** Begin Given information **

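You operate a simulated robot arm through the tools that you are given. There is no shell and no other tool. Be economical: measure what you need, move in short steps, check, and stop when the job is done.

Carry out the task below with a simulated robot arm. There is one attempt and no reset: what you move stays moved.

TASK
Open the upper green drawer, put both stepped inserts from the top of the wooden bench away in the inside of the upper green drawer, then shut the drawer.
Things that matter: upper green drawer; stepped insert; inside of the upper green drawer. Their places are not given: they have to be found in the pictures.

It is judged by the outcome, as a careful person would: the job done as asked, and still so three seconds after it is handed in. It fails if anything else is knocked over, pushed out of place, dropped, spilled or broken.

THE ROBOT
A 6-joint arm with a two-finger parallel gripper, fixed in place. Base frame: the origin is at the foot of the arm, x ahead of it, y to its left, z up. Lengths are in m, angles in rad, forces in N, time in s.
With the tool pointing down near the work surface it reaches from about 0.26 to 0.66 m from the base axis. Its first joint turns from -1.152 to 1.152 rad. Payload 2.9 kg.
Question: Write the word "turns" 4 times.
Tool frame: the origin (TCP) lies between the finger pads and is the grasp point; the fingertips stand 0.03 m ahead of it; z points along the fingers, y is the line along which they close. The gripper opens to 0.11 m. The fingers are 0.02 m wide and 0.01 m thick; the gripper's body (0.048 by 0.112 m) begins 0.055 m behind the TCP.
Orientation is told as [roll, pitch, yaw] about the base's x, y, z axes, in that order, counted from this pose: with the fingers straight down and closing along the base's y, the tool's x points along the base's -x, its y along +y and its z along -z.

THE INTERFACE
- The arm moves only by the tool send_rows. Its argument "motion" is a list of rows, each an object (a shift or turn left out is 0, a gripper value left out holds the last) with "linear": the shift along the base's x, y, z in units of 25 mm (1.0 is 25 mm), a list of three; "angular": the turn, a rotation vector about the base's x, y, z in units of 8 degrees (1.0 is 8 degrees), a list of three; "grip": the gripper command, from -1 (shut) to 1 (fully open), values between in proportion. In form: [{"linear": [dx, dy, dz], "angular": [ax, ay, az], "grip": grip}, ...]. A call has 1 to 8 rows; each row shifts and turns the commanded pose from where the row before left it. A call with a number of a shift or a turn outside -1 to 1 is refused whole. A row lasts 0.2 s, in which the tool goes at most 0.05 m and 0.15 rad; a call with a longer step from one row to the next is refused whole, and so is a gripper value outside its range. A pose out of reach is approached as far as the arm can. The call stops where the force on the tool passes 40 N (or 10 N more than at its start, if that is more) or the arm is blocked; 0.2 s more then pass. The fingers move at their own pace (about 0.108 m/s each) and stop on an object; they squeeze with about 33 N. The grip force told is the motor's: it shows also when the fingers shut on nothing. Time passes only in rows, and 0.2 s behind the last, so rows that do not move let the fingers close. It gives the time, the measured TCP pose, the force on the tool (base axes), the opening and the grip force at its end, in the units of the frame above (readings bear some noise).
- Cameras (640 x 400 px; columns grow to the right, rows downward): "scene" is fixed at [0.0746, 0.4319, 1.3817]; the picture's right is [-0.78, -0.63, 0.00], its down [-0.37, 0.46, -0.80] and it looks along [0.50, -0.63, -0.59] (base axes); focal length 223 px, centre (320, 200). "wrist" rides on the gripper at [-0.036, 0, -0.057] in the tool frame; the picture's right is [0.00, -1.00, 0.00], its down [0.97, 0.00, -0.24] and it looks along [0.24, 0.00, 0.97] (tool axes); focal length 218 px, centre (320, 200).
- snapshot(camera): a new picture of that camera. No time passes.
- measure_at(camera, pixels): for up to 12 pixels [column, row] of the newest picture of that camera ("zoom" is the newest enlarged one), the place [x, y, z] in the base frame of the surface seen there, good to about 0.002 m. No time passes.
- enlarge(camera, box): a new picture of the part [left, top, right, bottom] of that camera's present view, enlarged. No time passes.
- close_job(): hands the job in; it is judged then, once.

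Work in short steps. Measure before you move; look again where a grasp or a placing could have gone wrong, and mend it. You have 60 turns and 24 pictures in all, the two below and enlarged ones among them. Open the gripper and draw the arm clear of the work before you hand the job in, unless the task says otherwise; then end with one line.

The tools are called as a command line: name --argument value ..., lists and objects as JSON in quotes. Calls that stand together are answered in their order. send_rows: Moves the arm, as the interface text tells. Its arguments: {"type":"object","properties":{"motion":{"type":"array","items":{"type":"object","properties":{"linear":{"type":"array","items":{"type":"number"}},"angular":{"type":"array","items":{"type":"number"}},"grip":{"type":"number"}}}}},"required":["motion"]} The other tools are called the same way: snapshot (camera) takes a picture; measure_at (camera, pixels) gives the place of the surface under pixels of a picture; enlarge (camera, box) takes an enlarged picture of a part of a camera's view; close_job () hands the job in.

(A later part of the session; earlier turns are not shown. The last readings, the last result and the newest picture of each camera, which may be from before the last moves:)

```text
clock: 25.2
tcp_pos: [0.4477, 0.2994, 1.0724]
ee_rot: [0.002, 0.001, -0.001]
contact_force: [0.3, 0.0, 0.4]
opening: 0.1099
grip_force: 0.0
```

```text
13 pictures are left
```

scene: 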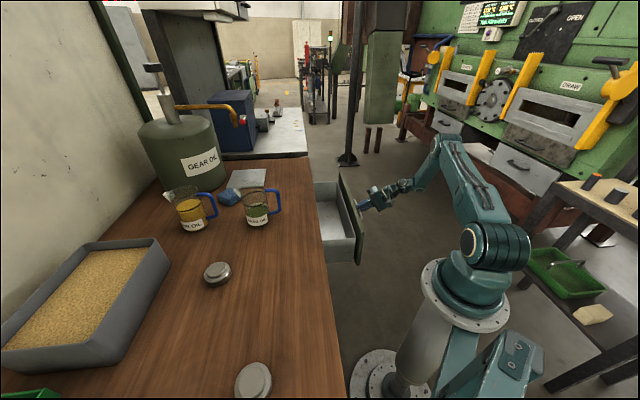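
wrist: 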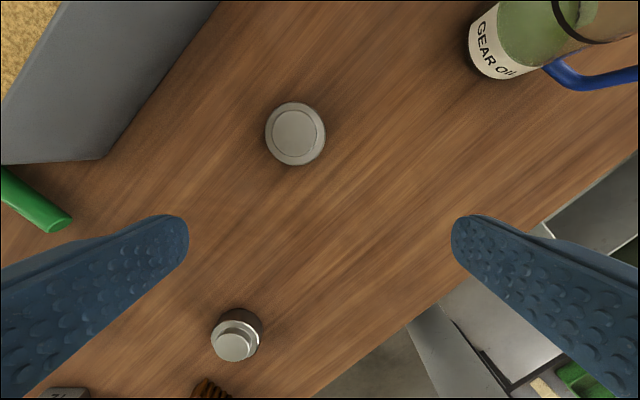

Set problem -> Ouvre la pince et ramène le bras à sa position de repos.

** End Given information **
** Begin Excerpted passage **

Dans le cadre du Beirut Comic Art Festival/Beyrouth BD Festival, la rédaction de YomKom a rencontré Fabien Toulmé. Auteur de “Ce n’est pas toi que j’attendais“, “L’Odyssée d’Hakim », “Suzette ou le grand amour“, et tant d’autres récits. L’occasion de revenir sur sa carrière et plus particulièrement sur “L’Odyssée d’Hakim », qui raconte le périple qu’a vécu Hakim et sa famille, réfugié Syriens qui ont traversé l’Europe pour rejoindre la France.

Interview de Fabien Toulmé, son parcours, ses thèmes, ses vécus poignants, portraits de periples de réfugiés…

Revenons quelque peu sur votre parcours, auparavant vous étiez dans le génie civil, puis vous vous êtes tourné vers la bande dessinée. Pourquoi et comment êtes-vous arrivés dans ce domaine ?

La bande dessinée c’est quelque chose que j’ai toujours voulu faire étant petit. Et puis en grandissant, parfois, on s’éloigne de ses rêves. Là en l’occurrence c’était dans l’idée d’aller vers un métier plus sûr, car les métiers artistiques sont hyper concurrentiels, on n’est jamais sûr d’y arriver. Je me suis donc lancé dans des études d’ingénierie civile, avec mon diplôme en poche je suis entré dans la carrière d’ingénieur. Une carrière qui va durer 12 ans, au cours de laquelle je vais d’abord totalement oublier mon projet d’enfance de faire de la bande dessinée. Puis petit à petit, au fur et à mesure que les boulots s’enchaînent et que j’aime de moins en moins ce que je fais. Cette idée de faire de la bande dessinée va revenir. Puis à un moment donné, j’ai 29 ans, et je me dis que je suis dans un métier qui ne me plais pas, qu’il me reste 35 ans à travailler et que si je ne veux pas vivre un calvaire jusqu’à ma retraite il faut que je change de vie.

** End Excerpted passage **

Set problem -> Add the next paragraphs of the excerpted passage.

Answer for the task ->
Gros plan dessin et dedicace fabien Toulmé

Fabien dédicace Odysee d’Hakim qu’il publie chez Delcourt

D’une manière générale vous abordez de nombreux thèmes, certaines de vos œuvres racontent des histoires compliquées, souvent tristes. D’autres sont beaucoup plus humoristiques et joviales. Comment choisissez- vous vos sujets ?

A vrai dire, je n’ai pas la sensation de les choisir. C’est très bateau de dire ça mais j’ai l’impression que ce sont les sujets qui viennent à moi. C’est en fonction d’événements que je vais vivre, de choses que je vais voir et entendre. Ça me donne envie d’en parler, de le raconter. Pour faire simple, je me laisse guider par mon instinct et mes envies. Il n’y a pas un instant ou je me demande de quoi je vais parler, les idées viennent naturellement.

Vous abordez différents registres, l’autobiographie, le témoignage, la fiction, … Vous avez des préférences pour un genre en particulier ? Des facilités ?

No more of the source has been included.